First there was the shock over the chaotic nightclub fire here that killed more than 230 people, many of them promising university students. Then there was the grief as families began burying their dead.
A woman outside the club in Santa Maria where a fire killed more than 230 people on Sunday.
Now the soul-searching has begun, as Brazilians here and abroad ask how such a tragedy could have occurred in the first place.
"This is the most senseless thing I can imagine," said José Joel Canto, 64, a retired railroad worker whose daughter, Natana, a 21-year-old law student, died in the blaze early Sunday morning. "One minute my daughter is dancing, having some fun with friends -- the next minute they are dead. I simply cannot comprehend it."
Nor can many others in this country, setting off a debate across Brazilian society about how -- or even if -- the nation can prevent such a disaster from happening again.

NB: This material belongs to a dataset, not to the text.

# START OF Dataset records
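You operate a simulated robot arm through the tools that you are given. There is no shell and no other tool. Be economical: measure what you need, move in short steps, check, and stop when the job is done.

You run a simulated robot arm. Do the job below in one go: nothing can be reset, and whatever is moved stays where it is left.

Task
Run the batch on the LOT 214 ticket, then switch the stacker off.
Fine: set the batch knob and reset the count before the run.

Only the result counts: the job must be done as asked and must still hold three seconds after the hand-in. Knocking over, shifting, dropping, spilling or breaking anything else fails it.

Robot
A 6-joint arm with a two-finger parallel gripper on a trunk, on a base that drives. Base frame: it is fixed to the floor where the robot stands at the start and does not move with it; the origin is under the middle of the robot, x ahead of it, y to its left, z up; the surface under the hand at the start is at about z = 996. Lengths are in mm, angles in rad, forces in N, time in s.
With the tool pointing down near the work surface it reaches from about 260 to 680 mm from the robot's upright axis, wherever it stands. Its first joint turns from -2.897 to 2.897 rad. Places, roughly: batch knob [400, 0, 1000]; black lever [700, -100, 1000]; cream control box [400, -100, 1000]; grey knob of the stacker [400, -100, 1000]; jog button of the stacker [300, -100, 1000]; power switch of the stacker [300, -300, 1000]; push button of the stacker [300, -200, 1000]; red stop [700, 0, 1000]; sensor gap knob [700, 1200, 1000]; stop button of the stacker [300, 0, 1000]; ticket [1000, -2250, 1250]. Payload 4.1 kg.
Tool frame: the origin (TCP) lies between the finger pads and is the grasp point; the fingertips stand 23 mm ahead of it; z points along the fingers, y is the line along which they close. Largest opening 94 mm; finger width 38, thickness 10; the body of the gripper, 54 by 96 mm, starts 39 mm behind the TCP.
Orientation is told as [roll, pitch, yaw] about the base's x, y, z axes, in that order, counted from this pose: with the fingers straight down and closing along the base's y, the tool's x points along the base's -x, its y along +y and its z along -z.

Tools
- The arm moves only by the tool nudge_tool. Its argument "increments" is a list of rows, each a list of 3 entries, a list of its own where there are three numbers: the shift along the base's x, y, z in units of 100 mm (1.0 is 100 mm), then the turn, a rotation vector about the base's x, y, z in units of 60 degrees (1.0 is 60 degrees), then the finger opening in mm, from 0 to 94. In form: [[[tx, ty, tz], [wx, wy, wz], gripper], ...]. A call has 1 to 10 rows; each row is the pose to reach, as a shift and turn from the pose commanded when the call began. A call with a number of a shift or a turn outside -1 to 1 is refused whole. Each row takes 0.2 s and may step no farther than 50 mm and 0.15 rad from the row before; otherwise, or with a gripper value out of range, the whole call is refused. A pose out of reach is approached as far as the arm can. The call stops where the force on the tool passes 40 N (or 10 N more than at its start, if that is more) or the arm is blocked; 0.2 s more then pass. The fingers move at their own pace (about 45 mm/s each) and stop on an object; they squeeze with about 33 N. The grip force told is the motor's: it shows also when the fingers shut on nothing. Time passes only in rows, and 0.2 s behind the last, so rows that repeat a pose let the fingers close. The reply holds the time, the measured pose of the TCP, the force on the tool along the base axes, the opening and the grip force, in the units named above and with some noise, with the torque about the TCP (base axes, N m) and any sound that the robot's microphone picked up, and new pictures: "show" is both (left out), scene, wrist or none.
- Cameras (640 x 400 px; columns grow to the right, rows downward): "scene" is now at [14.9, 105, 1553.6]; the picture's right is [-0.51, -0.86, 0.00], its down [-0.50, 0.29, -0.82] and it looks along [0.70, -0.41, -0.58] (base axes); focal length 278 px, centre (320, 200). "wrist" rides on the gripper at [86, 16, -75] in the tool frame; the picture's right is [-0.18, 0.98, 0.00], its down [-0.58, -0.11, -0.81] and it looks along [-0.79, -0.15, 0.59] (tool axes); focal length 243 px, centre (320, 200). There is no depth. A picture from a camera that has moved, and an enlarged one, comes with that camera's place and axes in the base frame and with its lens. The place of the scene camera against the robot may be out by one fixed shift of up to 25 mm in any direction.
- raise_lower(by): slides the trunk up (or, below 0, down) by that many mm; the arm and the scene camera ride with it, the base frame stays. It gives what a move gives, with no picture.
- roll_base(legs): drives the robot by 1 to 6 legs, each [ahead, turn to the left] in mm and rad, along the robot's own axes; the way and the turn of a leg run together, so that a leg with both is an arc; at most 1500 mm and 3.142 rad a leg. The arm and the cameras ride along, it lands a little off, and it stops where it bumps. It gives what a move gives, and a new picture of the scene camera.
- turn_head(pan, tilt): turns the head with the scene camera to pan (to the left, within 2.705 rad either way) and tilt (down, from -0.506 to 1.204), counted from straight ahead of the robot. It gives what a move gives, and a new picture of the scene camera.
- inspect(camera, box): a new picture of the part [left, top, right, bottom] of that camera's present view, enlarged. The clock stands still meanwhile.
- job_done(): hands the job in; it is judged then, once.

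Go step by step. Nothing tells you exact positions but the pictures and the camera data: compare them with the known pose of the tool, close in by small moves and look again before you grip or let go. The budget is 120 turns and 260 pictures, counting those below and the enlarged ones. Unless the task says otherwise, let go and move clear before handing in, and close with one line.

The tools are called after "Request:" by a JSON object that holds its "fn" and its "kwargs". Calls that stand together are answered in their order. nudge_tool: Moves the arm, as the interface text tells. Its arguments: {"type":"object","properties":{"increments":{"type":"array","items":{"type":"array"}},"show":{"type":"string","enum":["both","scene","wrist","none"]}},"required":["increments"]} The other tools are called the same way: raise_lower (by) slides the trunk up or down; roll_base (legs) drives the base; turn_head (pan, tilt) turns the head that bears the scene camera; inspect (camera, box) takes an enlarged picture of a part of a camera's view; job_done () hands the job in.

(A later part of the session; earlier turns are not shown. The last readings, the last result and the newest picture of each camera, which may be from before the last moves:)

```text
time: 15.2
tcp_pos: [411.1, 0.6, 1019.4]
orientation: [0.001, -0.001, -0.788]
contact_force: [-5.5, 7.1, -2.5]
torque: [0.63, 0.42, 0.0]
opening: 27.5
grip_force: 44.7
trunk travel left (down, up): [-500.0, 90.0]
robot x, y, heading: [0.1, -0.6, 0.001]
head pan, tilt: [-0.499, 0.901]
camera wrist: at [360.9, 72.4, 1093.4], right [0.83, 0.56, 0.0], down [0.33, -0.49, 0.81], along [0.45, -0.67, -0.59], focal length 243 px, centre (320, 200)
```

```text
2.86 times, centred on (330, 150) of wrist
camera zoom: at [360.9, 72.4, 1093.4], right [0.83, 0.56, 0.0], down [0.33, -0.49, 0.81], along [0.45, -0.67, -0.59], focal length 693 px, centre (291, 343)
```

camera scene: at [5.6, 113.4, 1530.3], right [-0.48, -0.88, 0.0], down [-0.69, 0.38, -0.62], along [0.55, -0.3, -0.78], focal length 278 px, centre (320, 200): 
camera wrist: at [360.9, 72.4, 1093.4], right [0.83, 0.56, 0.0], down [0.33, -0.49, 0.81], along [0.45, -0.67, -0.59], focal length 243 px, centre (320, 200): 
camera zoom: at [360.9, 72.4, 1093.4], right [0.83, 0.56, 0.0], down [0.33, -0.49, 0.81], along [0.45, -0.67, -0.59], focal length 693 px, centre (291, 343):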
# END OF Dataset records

"In a few weeks we will forget our dead, perhaps because we'll be crying over other dead as well, victims of tragedies which we know will occur," Sérgio Abranches, a sociologist in Rio de Janeiro, said in a scathing essay about the nightclub fire and the sense of fatalism with which Brazilians often react to such preventable disasters.
Of course, Brazil is far from the only country forced to confront such issues. Just in the last decade, lethal nightclub fires have broken out in Argentina, Russia and the United States. Yet the blaze here has stirred frustrations that the protections for human life that exist on paper are not vigorously enforced, even as Brazil wins plaudits for its vibrant democracy and economic might.
History has something to do with it. Large tragedies that could have been prevented, or at least alleviated to a large degree, have occurred for decades, occupying a painful place in the national consciousness.
In 2011, floods and landslides struck hillside communities precariously built in the state of Rio de Janeiro, leaving more than 600 people dead. In 1989, a boat of partygoers capsized near Rio, killing more than 50 people. And in 1961, a fire at a circus in the city of Niterói killed more than 500 people.
Then there are the smaller tragedies that barely register abroad but are all too common in Brazil. Bus crashes leave dozens of passengers dead. Office buildings collapse. The homicide rate, while lower in large cities like São Paulo and Rio de Janeiro than it was a decade ago, remains higher nationwide than in Mexico, which is in the grip of a war against drug-trafficking organizations.
In another caustic assessment of the nightclub fire, the newspaper O Globo said in an editorial on Tuesday that an array of factors, involving "administrative ineptitude, corruption, omission of public authorities and conformity of the common citizen," contributes to a loss of life in Brazil that is at once alarming and banal.
"The tragedy in Santa Maria imposes on society a reflection about a national culture of leniency," O Globo said, singling out traffic deaths on Brazil's roads during national holidays as another example of senseless tragedy in which individual responsibility plays a part.